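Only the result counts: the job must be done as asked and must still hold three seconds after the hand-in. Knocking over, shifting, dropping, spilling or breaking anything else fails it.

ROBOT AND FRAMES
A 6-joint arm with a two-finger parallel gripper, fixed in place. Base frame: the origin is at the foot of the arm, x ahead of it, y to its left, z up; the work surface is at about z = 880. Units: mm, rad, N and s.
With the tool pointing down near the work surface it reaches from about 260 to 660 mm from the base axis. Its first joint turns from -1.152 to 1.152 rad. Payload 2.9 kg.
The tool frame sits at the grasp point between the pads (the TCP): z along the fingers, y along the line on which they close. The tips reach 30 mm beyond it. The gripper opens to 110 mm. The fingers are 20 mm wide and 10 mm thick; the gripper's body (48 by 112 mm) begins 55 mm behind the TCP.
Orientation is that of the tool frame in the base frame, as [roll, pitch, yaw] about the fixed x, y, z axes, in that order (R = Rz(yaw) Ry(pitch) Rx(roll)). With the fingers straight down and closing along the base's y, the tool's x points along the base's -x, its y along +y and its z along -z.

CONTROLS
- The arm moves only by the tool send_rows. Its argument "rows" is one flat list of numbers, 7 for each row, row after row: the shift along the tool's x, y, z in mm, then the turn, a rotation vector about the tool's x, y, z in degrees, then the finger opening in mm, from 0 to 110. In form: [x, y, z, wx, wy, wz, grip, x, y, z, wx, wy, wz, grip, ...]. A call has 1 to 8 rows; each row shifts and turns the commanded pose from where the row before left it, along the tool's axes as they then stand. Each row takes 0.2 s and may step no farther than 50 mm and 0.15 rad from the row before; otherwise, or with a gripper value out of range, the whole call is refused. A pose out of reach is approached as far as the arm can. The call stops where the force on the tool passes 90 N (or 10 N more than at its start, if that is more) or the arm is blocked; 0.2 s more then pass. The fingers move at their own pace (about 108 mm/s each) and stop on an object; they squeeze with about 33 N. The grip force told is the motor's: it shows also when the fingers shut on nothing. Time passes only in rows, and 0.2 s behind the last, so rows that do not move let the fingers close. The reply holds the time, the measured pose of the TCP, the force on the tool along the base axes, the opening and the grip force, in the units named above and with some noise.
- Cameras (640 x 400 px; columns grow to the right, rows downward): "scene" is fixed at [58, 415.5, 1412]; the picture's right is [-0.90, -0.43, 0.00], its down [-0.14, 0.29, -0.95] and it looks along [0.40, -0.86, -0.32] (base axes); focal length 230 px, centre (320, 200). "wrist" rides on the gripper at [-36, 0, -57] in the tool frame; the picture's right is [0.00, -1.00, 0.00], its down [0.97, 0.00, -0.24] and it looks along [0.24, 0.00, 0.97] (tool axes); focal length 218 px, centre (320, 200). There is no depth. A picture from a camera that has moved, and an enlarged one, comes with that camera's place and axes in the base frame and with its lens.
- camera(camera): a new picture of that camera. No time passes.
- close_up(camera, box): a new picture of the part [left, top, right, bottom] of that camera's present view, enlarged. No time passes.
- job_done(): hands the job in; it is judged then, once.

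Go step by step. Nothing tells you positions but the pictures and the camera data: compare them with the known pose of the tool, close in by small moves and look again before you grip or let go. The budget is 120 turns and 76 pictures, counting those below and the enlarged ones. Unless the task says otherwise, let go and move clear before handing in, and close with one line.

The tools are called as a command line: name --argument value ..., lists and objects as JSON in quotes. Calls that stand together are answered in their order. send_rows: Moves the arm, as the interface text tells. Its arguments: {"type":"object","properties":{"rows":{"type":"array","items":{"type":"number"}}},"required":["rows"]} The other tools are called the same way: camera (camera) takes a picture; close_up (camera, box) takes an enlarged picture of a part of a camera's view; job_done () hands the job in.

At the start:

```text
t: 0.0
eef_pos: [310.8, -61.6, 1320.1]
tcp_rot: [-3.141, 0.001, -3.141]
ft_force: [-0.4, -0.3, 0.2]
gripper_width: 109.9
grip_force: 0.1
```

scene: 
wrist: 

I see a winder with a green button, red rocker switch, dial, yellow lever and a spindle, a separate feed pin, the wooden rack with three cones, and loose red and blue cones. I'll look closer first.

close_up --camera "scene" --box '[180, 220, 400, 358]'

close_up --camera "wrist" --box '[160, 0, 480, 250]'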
------------------------------------
Your task is to quote the listing above word for word. Write them as strings in a JSON array, leaving out blank lines.

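[
  "Only the result counts: the job must be done as asked and must still hold three seconds after the hand-in. Knocking over, shifting, dropping, spilling or breaking anything else fails it.",
  "ROBOT AND FRAMES",
  "A 6-joint arm with a two-finger parallel gripper, fixed in place. Base frame: the origin is at the foot of the arm, x ahead of it, y to its left, z up; the work surface is at about z = 880. Units: mm, rad, N and s.",
  "With the tool pointing down near the work surface it reaches from about 260 to 660 mm from the base axis. Its first joint turns from -1.152 to 1.152 rad. Payload 2.9 kg.",
  "The tool frame sits at the grasp point between the pads (the TCP): z along the fingers, y along the line on which they close. The tips reach 30 mm beyond it. The gripper opens to 110 mm. The fingers are 20 mm wide and 10 mm thick; the gripper's body (48 by 112 mm) begins 55 mm behind the TCP.",
  "Orientation is that of the tool frame in the base frame, as [roll, pitch, yaw] about the fixed x, y, z axes, in that order (R = Rz(yaw) Ry(pitch) Rx(roll)). With the fingers straight down and closing along the base's y, the tool's x points along the base's -x, its y along +y and its z along -z.",
  "CONTROLS",
  "- The arm moves only by the tool send_rows. Its argument \"rows\" is one flat list of numbers, 7 for each row, row after row: the shift along the tool's x, y, z in mm, then the turn, a rotation vector about the tool's x, y, z in degrees, then the finger opening in mm, from 0 to 110. In form: [x, y, z, wx, wy, wz, grip, x, y, z, wx, wy, wz, grip, ...]. A call has 1 to 8 rows; each row shifts and turns the commanded pose from where the row before left it, along the tool's axes as they then stand. Each row takes 0.2 s and may step no farther than 50 mm and 0.15 rad from the row before; otherwise, or with a gripper value out of range, the whole call is refused. A pose out of reach is approached as far as the arm can. The call stops where the force on the tool passes 90 N (or 10 N more than at its start, if that is more) or the arm is blocked; 0.2 s more then pass. The fingers move at their own pace (about 108 mm/s each) and stop on an object; they squeeze with about 33 N. The grip force told is the motor's: it shows also when the fingers shut on nothing. Time passes only in rows, and 0.2 s behind the last, so rows that do not move let the fingers close. The reply holds the time, the measured pose of the TCP, the force on the tool along the base axes, the opening and the grip force, in the units named above and with some noise.",
  "- Cameras (640 x 400 px; columns grow to the right, rows downward): \"scene\" is fixed at [58, 415.5, 1412]; the picture's right is [-0.90, -0.43, 0.00], its down [-0.14, 0.29, -0.95] and it looks along [0.40, -0.86, -0.32] (base axes); focal length 230 px, centre (320, 200). \"wrist\" rides on the gripper at [-36, 0, -57] in the tool frame; the picture's right is [0.00, -1.00, 0.00], its down [0.97, 0.00, -0.24] and it looks along [0.24, 0.00, 0.97] (tool axes); focal length 218 px, centre (320, 200). There is no depth. A picture from a camera that has moved, and an enlarged one, comes with that camera's place and axes in the base frame and with its lens.",
  "- camera(camera): a new picture of that camera. No time passes.",
  "- close_up(camera, box): a new picture of the part [left, top, right, bottom] of that camera's present view, enlarged. No time passes.",
  "- job_done(): hands the job in; it is judged then, once.",
  "Go step by step. Nothing tells you positions but the pictures and the camera data: compare them with the known pose of the tool, close in by small moves and look again before you grip or let go. The budget is 120 turns and 76 pictures, counting those below and the enlarged ones. Unless the task says otherwise, let go and move clear before handing in, and close with one line.",
  "The tools are called as a command line: name --argument value ..., lists and objects as JSON in quotes. Calls that stand together are answered in their order. send_rows: Moves the arm, as the interface text tells. Its arguments: {\"type\":\"object\",\"properties\":{\"rows\":{\"type\":\"array\",\"items\":{\"type\":\"number\"}}},\"required\":[\"rows\"]} The other tools are called the same way: camera (camera) takes a picture; close_up (camera, box) takes an enlarged picture of a part of a camera's view; job_done () hands the job in.",
  "At the start:",
  "```text",
  "t: 0.0",
  "eef_pos: [310.8, -61.6, 1320.1]",
  "tcp_rot: [-3.141, 0.001, -3.141]",
  "ft_force: [-0.4, -0.3, 0.2]",
  "gripper_width: 109.9",
  "grip_force: 0.1",
  "```",
  "scene: ",
  "wrist: ",
  "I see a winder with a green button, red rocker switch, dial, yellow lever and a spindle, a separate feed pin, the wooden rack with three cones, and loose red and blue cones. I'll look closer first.",
  "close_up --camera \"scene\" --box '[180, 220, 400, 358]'",
  "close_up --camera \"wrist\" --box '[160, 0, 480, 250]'"
]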